One option is direct imaging, but directly imaging exoplanets is a tough proposition.
While dozens of exoplanets have been imaged so far, such as HD 950086b, they are all young, large worlds still hot from their formation processes. They therefore shine brightly in infrared light while at large angular separations from their parent star. In other words, we cannot see any details of these worlds — the planets appear as just pinpricks of light — but within their light patterns are hidden absorption lines related to atmospheric molecules. To tease out these spectral details, however, a very large telescope is required to get a high enough signal-to-noise ratio of the planet’s light against background data.
So, with a trio of giant ground-based observatories set to see first light by the next decade, astronomers Huihao Zhang, Ji Wang and Michael Plummer, all of Ohio State University, wanted to test how well these upcoming eyes on the universe would characterize exoplanets via direct imaging. The goal was to see how much better they perform the task when, compared to transit spectroscopy performed through the JWST’s 6.5-meter (21 feet) mirror.
Those three next-generation ground-based telescopes are the 39-meter (128-feet) European Extremely Large Telescope (ELT), the 98-foot Thirty Meter Telescope (TMT) on Mauna Kea and the 24-meter (79 feet) Giant Magellan Telescope (GMT). The ELT and GMT are being constructed at separate locations in Chile’s Atacama Desert; just last December the first mirror segments for the ELT were shipped to South America.
“It’s hard to say whether space telescopes are better than ground-based telescopes, because they’re different,” said Zhang in a press statement. “They have different environments, different locations, and their observations have different influences.”
Zhang, Wang and Plummer simulated the performance of two instruments on the ELT — the Mid-Infrared ELT Imager and Spectrograph (METIS) and the High Angular Resolution Monolithic Optical and Near-infrared Integral field spectrograph (HARMONI). They modeled these instruments on 10 real-life exoplanets orbiting nearby red dwarf stars, testing how well they can detect potential biosignatures such as molecular oxygen, carbon dioxide, methane and water through direct imaging.
“Not every planet is suitable for direct imaging,” said Zhang. “But that’s why simulations give us a rough idea of what the ELT would have delivered and the promises they’re meant to hold when they are built.”

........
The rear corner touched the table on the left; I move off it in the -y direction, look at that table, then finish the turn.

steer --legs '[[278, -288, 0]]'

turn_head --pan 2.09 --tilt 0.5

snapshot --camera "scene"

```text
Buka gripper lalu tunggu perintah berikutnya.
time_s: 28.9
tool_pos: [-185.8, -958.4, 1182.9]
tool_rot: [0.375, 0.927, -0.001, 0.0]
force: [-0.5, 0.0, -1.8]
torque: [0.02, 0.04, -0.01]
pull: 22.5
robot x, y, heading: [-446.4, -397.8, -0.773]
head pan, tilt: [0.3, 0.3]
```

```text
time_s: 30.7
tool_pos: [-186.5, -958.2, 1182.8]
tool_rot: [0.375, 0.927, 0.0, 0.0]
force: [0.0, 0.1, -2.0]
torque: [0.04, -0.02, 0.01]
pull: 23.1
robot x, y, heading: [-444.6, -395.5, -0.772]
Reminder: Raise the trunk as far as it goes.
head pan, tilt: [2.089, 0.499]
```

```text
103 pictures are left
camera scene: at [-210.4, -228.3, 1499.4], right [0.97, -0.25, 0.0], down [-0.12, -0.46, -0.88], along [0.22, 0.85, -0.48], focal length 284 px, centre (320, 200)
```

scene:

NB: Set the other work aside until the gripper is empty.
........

The results were mixed. A world called GJ 887b, which is a super-Earth four times more massive than our planet that orbits the brightest red dwarf in our sky some 11 light years away from us, performed best in the simulations. METIS in particular proved capable of detecting the aforementioned biosignature gases in its atmosphere. In the simulations, METIS also could detect the same biosignatures on exoplanets Proxima b and Wolf 1061c, while HARMONI was able to make the same detections but required longer exposure times to do so.
However, the ELT will likely struggle when trying to directly image and characterize the seven worlds of the TRAPPIST-1 system, the team says, because of “atmospheric seeing limitations” hindering attempts to resolve key tiny angular separation measurements of the planets from their star. In this case, the JWST’s transit spectroscopy performs better here, but even the $10 billion dollar observatory is finding it tough.
Preliminary results from the JWST suggest TRAPPIST-1’s innermost planets, worlds b and c, do not have an atmosphere. It may take years for the JWST to gather enough data to draw conclusions about the other five TRAPPIST-1 worlds, including planets d, e and f that reside in the habitable zone.
The capabilities and limitations of the ELT and the JWST will not represent the final word on characterizing exoplanets. The most recent decadal survey for astronomy from the National Academy of Science has recommended that development for a new, giant space telescope with an eight-meter mirror at minimum be accelerated towards a launch date in the 2040s. Such a telescope would be optimized to detect, image and characterize rocky worlds in habitable zones around nearby stars, including Proxima b.
Until then, Zhang, Wang and Plummer believe the next generation of large ground-based telescopes, and the JWST, can rally astronomers to begin probing exoplanets and start learning whether some of them really could support life — as we know it, at least.
Their results were published in December 2023 in The Astronomical Journal.